2 thoughts on “A Summary of Quotes from My Blog on Consciousness

  1. We are going to try hard to find areas of disagreement when we discuss this with Rick and Toby.

    “…our ability to acknowledge and contemplate the nature of consciousness REQUIRES our physiology to be precisely what it is–a cognitive apparatus attached to a central nervous system and an array of sensory inputs supported by heart, lungs, and nutritional systems to sustain it. ”

    Not only do I agree I think quite probably life and consciousness are related directly to properties of the carbon atom, its ability to form complex molecules capable of encoding information, and the dynamic manner in which life and consciousness reforms itself continually in dynamic, thermodynamic interaction with the environment.
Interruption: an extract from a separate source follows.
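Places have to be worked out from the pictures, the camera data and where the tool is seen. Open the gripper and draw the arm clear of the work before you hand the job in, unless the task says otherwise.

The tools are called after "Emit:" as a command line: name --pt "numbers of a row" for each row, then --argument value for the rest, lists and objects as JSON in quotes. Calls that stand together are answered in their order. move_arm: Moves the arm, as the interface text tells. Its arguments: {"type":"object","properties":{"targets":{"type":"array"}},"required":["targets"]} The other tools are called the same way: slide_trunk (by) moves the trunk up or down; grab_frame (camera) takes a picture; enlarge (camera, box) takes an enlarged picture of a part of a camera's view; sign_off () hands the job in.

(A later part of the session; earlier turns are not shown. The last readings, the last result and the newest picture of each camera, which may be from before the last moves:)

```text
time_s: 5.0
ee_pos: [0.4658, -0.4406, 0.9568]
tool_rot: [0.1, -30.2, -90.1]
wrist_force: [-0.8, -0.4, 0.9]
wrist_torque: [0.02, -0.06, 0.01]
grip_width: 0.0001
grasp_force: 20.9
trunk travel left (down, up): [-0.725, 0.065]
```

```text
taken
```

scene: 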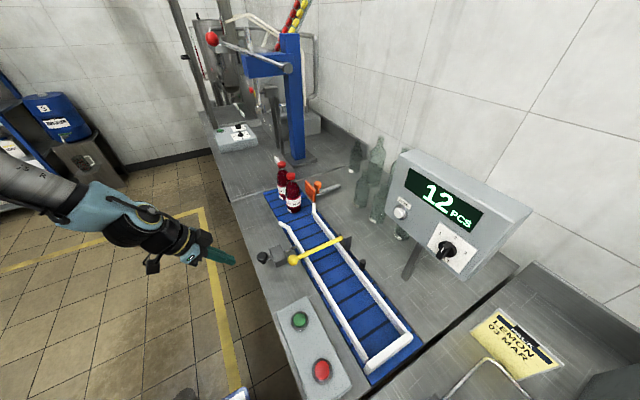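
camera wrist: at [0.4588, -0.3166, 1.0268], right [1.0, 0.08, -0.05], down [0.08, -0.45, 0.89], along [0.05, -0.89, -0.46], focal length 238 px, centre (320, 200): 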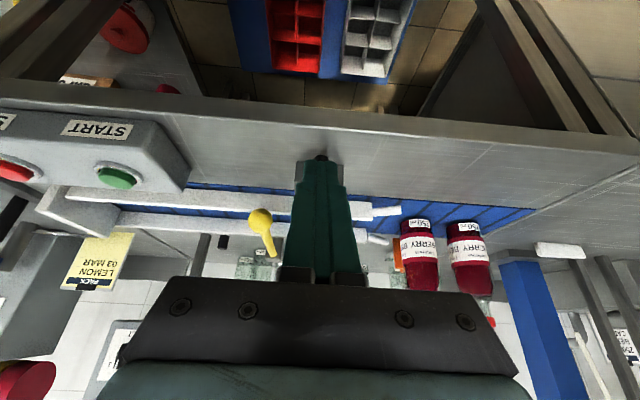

This make consciousness a property of life and any artificial consciousness (if that has any meaning) would by definition need to be alive also.

    1. It seems self-evident to me that consciousness may become manifest in living entities, particularly as we cognitive creatures experience it, precisely because life itself may spring forth as a consequence of some sort of universal “first principle” which initiated our physical existence in the first place. The difficulty in apprehending what this “first principle” might consist of or be based on, and whether or not it could have initiated the beginning of temporal existence as we perceive it, is that we have such a limited skill set for discernment as temporal beings. Even what we HAVE been able to discern through science and mathematics, as spectacular and instructive as those capacities have been, require us to INFER the existence of certain components to the universe like dark matter and dark energy and the Higgs boson, etc. Temporal perception of these causal elements and component foundations for physical existence isn’t possible to do directly, but we still feel confident that they must exist based on our observations and inferences.

      When we infer anything in any capacity, we are flirting with philosophy in one way or another and I find it fascinating that we humans think we can create “conscious” machines.

      Looking forward to our discussion……John H.